Six trade and marketing organizations this morning published an open letter to Apple asking the company to "rethink" plans to launch new versions of Safari in iOS and macOS that block cross-site tracking, and this afternoon, Apple offered up a response, which was shared by The Loop.

According to Apple, ad tracking companies are essentially able to recreate a person's web browsing history using cross site tracking techniques sans permission, something it's aiming to stop.

"Apple believes that people have a right to privacy - Safari was the first browser to block third party cookies by default and Intelligent Tracking Prevention is a more advanced method for protecting user privacy," Apple said in a statement provided to The Loop.

"Ad tracking technology has become so pervasive that it is possible for ad tracking companies to recreate the majority of a person's web browsing history. This information is collected without permission and is used for ad re-targeting, which is how ads follow people around the Internet. The new Intelligent Tracking Prevention feature detects and eliminates cookies and other data used for this cross-site tracking, which means it helps keep a person's browsing private. The feature does not block ads or interfere with legitimate tracking on the sites that people actually click on and visit. Cookies for sites that you interact with function as designed, and ads placed by web publishers will appear normally."
In the open letter, signed by the Data and Marketing Association and the Network Advertising Initiative, among others, the collective "digital advertising community" said it is "deeply concerned" because the update "overrides and replaces existing user-controlled cookie preferences" before going on to suggest that customers prefer targeted ads.

"Apple's unilateral and heavy-handed approach is bad for consumer choice and bad for the ad-supported online content and services consumers love," reads the letter. "Blocking cookies in this manner will drive a wedge between brands and their customers, and it will make advertising more generic and less timely and useful."

In both macOS High Sierra and iOS 11, the Safari web browser is gaining new privacy features to prevent companies from tracking customer web browsing habits across websites. "The success of the web as a platform relies on user trust," Apple says on the WebKit blog. "Many users feel that trust is broken when they are being tracked and privacy-sensitive data about their web activity is acquired for purposes that they never agreed to."

In iOS 11, the toggle to turn off cross-site tracking is available by going to Settings --> Safari --> Prevent Cross-Site Tracking.
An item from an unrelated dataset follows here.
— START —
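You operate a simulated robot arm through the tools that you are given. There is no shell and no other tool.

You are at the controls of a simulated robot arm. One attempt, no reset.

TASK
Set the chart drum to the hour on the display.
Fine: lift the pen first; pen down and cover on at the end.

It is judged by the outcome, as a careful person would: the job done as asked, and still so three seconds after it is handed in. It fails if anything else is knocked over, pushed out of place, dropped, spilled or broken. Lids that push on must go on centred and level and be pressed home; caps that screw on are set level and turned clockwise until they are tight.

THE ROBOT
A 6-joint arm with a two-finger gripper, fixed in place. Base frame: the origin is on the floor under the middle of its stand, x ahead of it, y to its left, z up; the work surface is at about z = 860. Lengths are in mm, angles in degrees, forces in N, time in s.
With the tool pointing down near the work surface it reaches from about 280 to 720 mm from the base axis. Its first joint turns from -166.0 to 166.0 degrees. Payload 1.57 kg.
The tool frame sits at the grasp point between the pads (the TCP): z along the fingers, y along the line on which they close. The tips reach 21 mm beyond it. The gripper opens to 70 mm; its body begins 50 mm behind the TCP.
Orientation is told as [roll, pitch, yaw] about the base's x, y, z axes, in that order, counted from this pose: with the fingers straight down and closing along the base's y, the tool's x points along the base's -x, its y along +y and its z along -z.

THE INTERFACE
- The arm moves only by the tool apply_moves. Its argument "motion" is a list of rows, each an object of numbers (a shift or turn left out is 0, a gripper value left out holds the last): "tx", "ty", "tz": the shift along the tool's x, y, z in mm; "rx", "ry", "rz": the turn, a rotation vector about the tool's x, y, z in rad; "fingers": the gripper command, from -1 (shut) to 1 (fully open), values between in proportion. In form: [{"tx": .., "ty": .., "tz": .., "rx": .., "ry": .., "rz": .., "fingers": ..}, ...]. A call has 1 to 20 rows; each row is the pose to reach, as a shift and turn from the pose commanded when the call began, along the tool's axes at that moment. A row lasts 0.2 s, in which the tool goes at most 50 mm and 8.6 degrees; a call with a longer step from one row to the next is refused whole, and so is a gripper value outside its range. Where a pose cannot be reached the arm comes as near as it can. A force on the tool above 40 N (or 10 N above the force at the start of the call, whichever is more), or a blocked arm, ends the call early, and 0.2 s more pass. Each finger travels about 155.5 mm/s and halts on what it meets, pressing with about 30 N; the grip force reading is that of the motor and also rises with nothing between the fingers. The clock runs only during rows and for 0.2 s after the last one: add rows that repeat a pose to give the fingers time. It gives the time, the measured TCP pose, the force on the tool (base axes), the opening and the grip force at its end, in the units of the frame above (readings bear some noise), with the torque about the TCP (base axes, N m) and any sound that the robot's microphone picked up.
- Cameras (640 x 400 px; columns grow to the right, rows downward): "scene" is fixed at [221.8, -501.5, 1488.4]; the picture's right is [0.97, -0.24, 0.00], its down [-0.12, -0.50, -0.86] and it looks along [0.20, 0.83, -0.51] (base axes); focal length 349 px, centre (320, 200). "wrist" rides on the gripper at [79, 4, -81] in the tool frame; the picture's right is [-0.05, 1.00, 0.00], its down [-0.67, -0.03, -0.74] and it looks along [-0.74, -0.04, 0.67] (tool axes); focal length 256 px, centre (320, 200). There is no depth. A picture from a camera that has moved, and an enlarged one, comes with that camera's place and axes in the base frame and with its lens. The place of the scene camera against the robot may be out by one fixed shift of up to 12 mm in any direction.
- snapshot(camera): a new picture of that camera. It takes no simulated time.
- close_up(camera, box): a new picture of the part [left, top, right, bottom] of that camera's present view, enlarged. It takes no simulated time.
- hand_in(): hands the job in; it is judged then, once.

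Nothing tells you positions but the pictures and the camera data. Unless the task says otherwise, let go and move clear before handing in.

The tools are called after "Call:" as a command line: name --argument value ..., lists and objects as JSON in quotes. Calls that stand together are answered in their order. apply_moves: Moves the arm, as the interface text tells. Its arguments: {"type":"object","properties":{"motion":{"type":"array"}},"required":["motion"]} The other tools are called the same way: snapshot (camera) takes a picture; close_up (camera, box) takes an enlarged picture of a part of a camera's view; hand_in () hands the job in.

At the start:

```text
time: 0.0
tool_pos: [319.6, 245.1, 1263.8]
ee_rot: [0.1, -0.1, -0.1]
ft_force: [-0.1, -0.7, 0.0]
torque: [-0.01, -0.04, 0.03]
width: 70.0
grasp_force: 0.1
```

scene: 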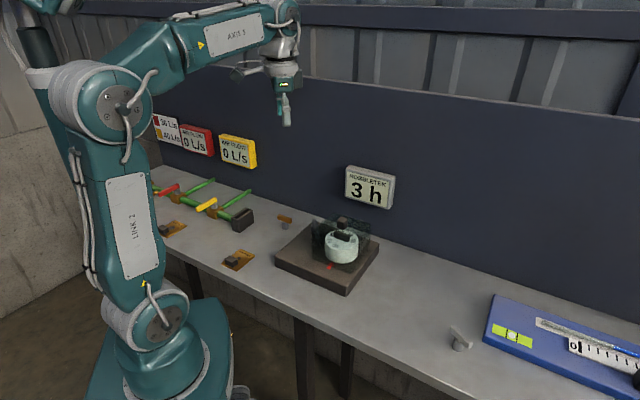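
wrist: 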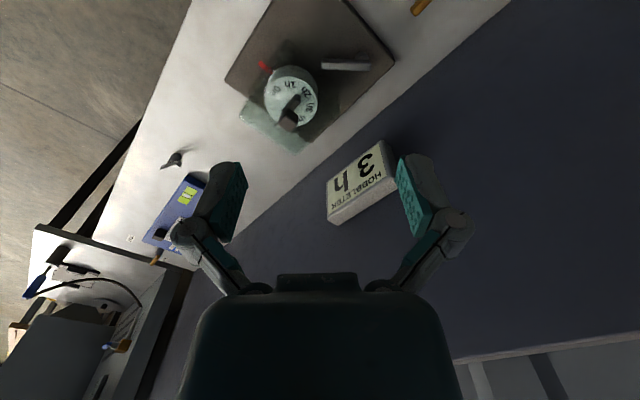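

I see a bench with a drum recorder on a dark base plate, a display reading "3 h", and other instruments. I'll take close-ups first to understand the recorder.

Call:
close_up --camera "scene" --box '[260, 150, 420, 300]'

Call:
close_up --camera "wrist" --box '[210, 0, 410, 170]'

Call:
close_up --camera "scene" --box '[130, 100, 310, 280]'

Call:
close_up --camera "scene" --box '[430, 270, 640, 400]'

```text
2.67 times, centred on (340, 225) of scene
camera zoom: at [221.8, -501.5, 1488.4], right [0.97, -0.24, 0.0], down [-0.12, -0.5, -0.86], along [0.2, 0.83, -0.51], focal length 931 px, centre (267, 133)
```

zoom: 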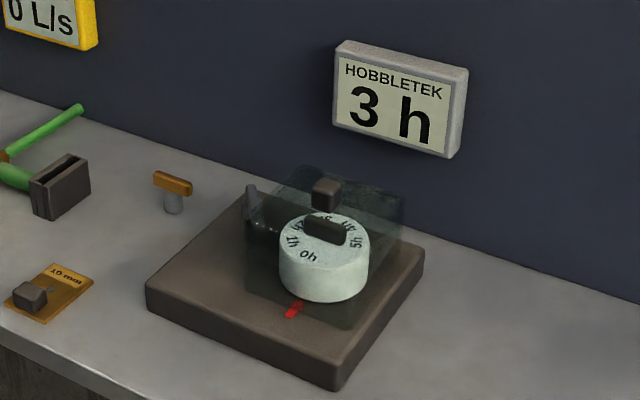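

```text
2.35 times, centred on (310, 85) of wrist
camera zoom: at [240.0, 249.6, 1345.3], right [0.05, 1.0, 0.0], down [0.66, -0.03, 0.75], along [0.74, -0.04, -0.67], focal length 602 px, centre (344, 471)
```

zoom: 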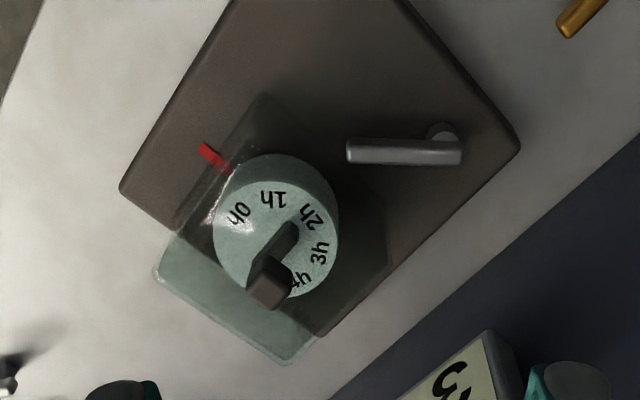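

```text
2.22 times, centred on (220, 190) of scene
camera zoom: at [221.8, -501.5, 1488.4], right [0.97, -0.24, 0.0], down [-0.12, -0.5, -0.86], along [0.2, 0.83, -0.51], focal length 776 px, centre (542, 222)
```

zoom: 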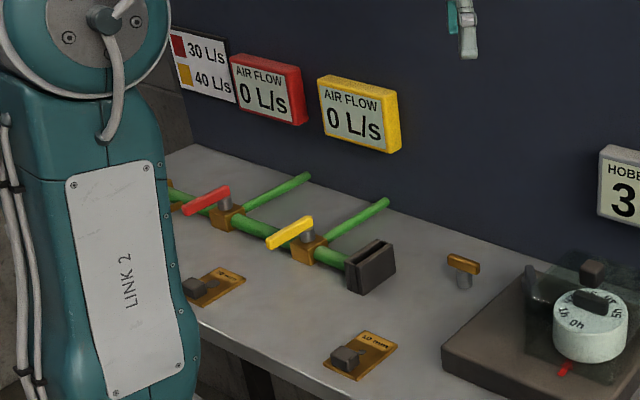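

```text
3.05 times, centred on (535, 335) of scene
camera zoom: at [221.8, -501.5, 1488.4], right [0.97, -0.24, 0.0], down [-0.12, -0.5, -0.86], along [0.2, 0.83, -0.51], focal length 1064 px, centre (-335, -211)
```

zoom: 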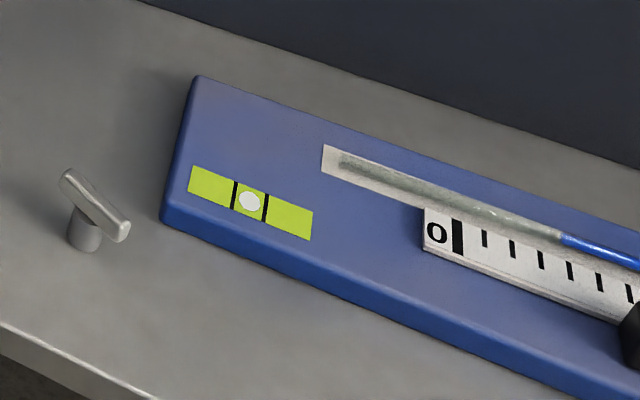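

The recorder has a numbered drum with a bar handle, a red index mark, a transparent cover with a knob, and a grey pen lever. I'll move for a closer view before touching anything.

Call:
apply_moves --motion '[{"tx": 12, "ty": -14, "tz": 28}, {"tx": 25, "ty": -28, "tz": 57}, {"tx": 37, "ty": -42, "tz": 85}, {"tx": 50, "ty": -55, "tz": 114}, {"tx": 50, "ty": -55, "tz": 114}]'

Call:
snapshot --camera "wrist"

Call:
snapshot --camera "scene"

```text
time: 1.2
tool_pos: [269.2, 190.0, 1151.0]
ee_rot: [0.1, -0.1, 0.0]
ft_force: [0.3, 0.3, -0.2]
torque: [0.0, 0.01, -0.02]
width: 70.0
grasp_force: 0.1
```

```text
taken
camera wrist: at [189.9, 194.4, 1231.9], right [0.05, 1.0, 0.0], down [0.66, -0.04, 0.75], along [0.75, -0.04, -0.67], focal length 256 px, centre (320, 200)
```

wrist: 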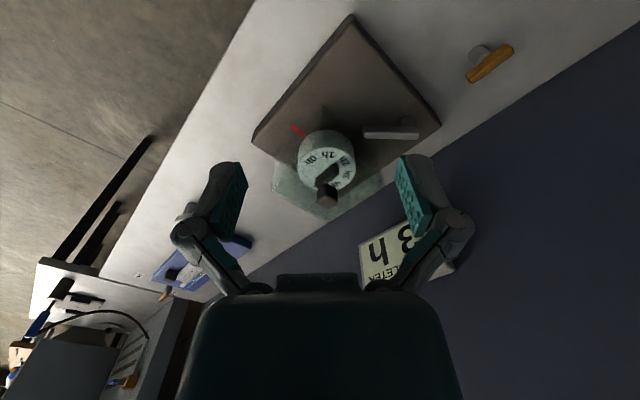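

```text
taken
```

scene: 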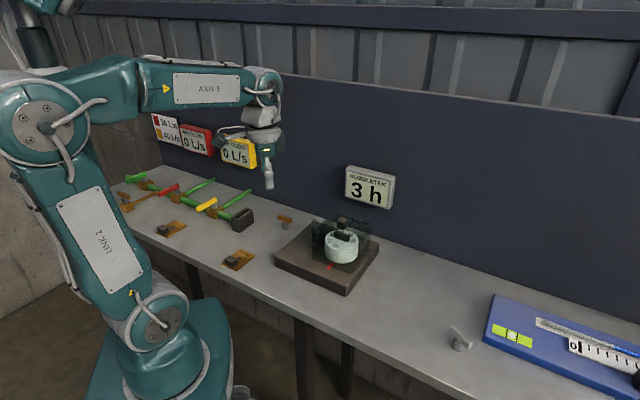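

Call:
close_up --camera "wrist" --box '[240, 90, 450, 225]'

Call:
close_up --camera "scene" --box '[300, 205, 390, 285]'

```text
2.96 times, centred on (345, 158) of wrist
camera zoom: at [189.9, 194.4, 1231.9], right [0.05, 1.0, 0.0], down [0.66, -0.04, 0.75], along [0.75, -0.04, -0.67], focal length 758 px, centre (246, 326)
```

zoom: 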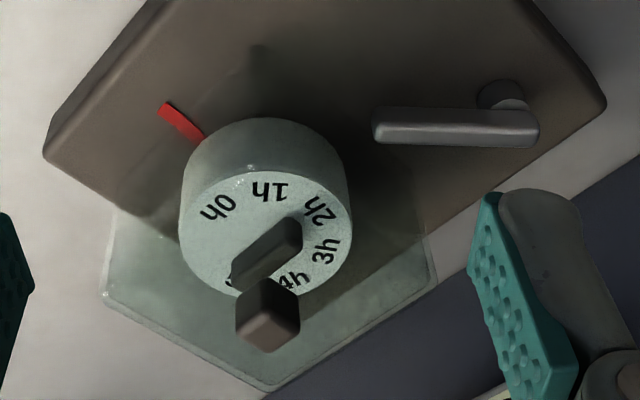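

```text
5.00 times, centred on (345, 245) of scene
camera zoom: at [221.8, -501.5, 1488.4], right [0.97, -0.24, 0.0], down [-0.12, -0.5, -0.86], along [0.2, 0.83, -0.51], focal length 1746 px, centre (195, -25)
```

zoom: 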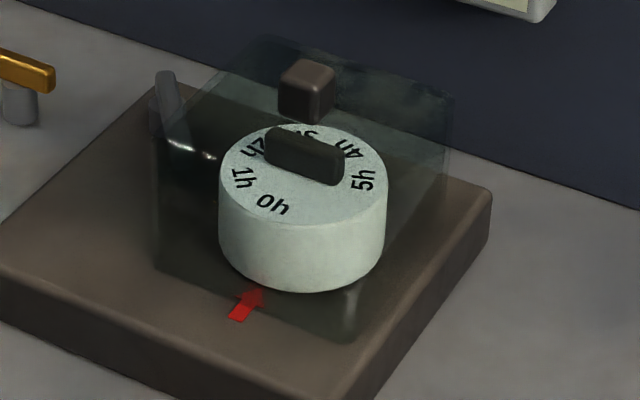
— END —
With macOS High Sierra, the feature can be accessed by going to the Preferences section of the Safari app, choosing Privacy, and then checking "Prevent Cross-Site Tracking."

iOS 11 will be released to the public next Tuesday, September 19, while macOS High Sierra will be released on the following Monday, September 25.

Article Link: Apple Responds to Safari 11 Criticism From Advertising Groups: 'People Have a Right to Privacy'


macrumors 604
Oct 13, 2008
They are right, but it's what happens behind the scenes that worries me, then their are elements that try and bypass it and the well informed can guess woa they are.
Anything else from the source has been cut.